If you do want to give this a try with some of the speakers on this list, the easiest way to do it would be to connect multiple pairs of Denon Heos 1 speakers to something like a Denon or Marantz receiver, which are already set up to work with them. Doing it any other way – using a bridge to connect the receiver to the speakers, for example – isn’t guaranteed to work, on the steps for doing so are a little beyond what we’re trying to do here. We also do need to point out that the wireless speakers on this list, outside of the Heos, aren’t really designed to be home theater speakers. Still, if you want to try, there’s very little to stop you!
The most annoying thing about wireless speakers? Getting them to pair with your phone. It’s easy enough over Wi-Fi, but sometimes, no matter how hard you try, the Bluetooth just won’t work. That’s where Near Field Communication (NFC) comes in.
It’s a way for two devices to exchange data when held at close range – typically less than two inches. If you’ve ever used your debit card to pay for something by tapping it on a machine, you’ve used what’s known as passive NFC – your card can send details, telling the machine who’s buying the sixpack of beer, but it can’t receive details back. Things like smart phones have active NFC, meaning they can both send and receive data, and this is where things get interesting.
It’s not super widespread in the speaker market yet, and few models incorporate NFC. But when they do, it could be a game changer.
Simply holding your phone close to the speaker – like you been doing the entire time you been trying to pair with Bluetooth, in the vain hope that it will make the speaker more likely to recognise it – will connect the two devices. It’s a giant timesaver, and although it can be tricky to find a speaker with full NFC now, that’s not going to stay the same for long.
While this helpfully eliminates many of the speakers on the list, which are plugged into a mains socket, there are several that rely on battery power.
You might reasonably ask how reliable the manufacturer quoted hour range is; if it says 20 hours, are you really likely to get 20 hours of life out of it?

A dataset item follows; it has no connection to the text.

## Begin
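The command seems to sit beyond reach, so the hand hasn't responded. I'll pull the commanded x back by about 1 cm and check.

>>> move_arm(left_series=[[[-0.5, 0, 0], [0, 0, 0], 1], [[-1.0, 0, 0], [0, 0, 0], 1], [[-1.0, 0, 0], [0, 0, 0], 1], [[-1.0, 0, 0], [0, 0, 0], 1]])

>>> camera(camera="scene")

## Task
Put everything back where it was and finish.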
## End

Short answer: no. Sorry. It’s obviously in a company’s best interests to provide a sizeable battery life figure, and so when they do their testing, they often do it in ideal conditions, with temperatures that are kind to the electronics and volume levels that don’t overly tax the battery. Chances are your listening conditions, while not drastically different, are still going to be suboptimal. There are a few exceptions – the Bose Soundlink Revolve+ has a 16 hour battery life when playing at a reasonable volume, and it’s pretty accurate – but you can generally whack a couple of hours off the stated battery life.
And in any case, even if the manufacturers were lying out the back teeth, most speakers would still have a battery life sufficient for all but the most hardcore of beachgoers. Our advice? Don’t worry too much about this one. You probably won’t have an issue with it.